As they grow up, Axel continues to be trouble, showing up in Egon's life even after he decides to break ties with him. Axel ends up directing Egon's life and even his death by his evil actions. The book is written in nonchronological order, creating suspense by leading up to a particular event occuring in the cave that summer at 14 that dictates everything that happens in Egon's life thereafter. A spectacular read.

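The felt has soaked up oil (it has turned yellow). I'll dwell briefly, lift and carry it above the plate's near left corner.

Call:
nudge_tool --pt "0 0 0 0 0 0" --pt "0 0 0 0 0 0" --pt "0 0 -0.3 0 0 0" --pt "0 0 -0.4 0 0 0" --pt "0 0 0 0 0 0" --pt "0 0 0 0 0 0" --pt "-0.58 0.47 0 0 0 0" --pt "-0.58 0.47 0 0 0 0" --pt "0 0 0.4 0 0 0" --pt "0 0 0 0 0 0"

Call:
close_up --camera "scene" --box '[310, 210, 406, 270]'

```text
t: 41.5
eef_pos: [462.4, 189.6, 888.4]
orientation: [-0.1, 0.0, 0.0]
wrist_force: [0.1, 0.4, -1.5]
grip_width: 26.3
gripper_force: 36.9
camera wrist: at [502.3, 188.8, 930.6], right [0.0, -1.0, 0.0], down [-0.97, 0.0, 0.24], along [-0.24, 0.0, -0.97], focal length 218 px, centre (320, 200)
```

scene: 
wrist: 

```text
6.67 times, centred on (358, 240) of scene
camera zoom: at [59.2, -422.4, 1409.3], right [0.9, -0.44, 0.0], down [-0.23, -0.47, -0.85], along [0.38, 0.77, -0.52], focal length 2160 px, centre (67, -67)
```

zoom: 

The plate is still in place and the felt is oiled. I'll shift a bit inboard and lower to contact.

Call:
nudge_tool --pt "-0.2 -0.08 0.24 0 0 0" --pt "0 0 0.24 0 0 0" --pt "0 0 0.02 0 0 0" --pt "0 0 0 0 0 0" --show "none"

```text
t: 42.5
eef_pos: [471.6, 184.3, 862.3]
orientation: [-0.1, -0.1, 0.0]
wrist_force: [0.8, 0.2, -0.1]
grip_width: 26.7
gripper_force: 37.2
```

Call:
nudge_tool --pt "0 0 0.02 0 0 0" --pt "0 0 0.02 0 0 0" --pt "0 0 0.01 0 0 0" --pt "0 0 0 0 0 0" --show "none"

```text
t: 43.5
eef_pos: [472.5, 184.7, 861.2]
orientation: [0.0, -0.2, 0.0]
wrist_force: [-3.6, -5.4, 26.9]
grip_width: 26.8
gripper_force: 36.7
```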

- Lebert, Benjamin; translated from the German by Carol Brown Janeway
In this semi-autobiographical novel, 16-year-old Benjamin Lebert chronicles his experiences as a young student struggling to survive in a German boarding school. A self-described "cripple", Benjamin is unable to exercise full control over the left side of his body, and soon finds himself bonding with a small group of misfits and outsiders residing on his floor. Frustrated by their limitations, the boys become determined not to let their youth pass idly by, and begin embarking on haphazard adventures in pursuit of friendship, girls, and the meaning of life.
- Mankell, Henning
On a desolate Swedish farm, an elderly couple is brutally and violently murdered for no apparent reason. Before the woman dies, she utters a single word: "foreign." This admission ignites a storm of anti-foreign sentiment in Sweden because many people are angered about the country's loose immigration policy. Soon, a Somali refugee is gunned down and threats against other refugees are pouring in. This is not the Sweden that you read out in travel magazines; it is a cold, dark, icy place where crime is on the rise and the "good old days" are long gone. This is the first of Mankell's Kurt Wallander mysteries to be translated into English.
- Murakami, Haruki
Kafka on the Shore
In his latest work, Murakami demonstrates once again why readers and critics around the world consider him among the greatest living literary writers. Meet Kafka Tamura, the world's toughest fifteen-year-old runaway whose Oedipal destiny is mysteriously linked with Nakata, the old man cat-whisperer. Of course, in Murikami's world, events and characters are never just as they appear. Certainly, Murikami is a wonderful story teller. But to read one of his novels is to plunge into the depths of our collective unconscious, where you've got to loosen your grasp on rational meaning and submit to the currents of metaphor and allegory. Newcomers to Murakami's fiction will also want to read the beautiful and haunting Wind-Up Bird Chronicle.
- Page, Martin
How I Became Stupid
Antoine is an intelligent French twenty-something who has grown tired of being acutely aware of the social and environmental consequences of every move he makes. He decides to become stupid, so he can simply be average, happy, and oblivious. After a few false starts, a prescription for "Happyzac" and a lucrative job in finance may be all Antoine needs to acheive his goal.
- Perez-Reverte, Arturo
The Club Dumas
When Lucas Curso, a rare books dealer, is asked to authenticate a piece titled "Anjou Wine," supposedly an original chapter of The Three Musketeers, he finds himself taking part in a mysterious game that mimics characters and scenes from Dumas's classic work. Curso is also hot on the trail of the two remaining copies of The Book of the Nine Doors to the Kingdom of Darkness, a text destroyed during the Inquisition because of its association with the devil. How are these two books are linked? Who is the young woman sent to protect him? His search for answers leads him into increasingly dangerous circumstances.
- Ruiz-Zafon, Carlos
The Shadow of the Wind
In Post-WWII Barcelona, ten year old Daniel is taken to a secret place, the Cemetery of Forgotten Books, by his bookseller father. When he discovers a work by a mysterious novelist, his quest to learn more about the author plunges Daniel into a Barcelona full of intrigue and obscurity. With a peculiar cast of characters who are at once eccentric, heartbreaking, and fiercely loyal, The Shadow of the Wind is impossible to put down and will continue to wander into your thoughts days after you turn the final page. See for yourself why this book hovered at the top of European best seller lists for over a year and why all of Spain was caught up in Zafonmania.
- Yoshimoto, Banana
This short book is actually two lengthy short stories that complement each other thematically. Kitchen is the story of Mikage and Yuichi, two university students who befriend each other when each suffers a traumatic loss. Moonlight Shadow has a touch of the supernatural, as the mysterious Urara helps a grief-stricken young lady say good-bye one last time to her recently deceased boyfriend. Both stories are united by their recurring motifs of food and cooking, which symbolize both the strength of the life force and the intensity of love. Solemn at times, and yet surprisingly joyful, this collection will make you want to hop a flight for Japan to taste the katsudon yourself.
- Wei, Hui
Banned in China, Shanghai Baby is a peek into a culture few Westerners know exist. Nikki, aka Coco (after Coco Chanel) is an aspiring author who uses her friends, acquaintances and lovers as fodder for the best-selling novel she hopes to write. Tian Tian, the love of her life, is an impotent artist whose drug use and depression are causing him to rapidly spiral downwards. The incidental details of Coco's existence, from her fashion choices to her growing obsession with her German lover, create a rich portrait of life in a glowing, glittering, and entirely unique world.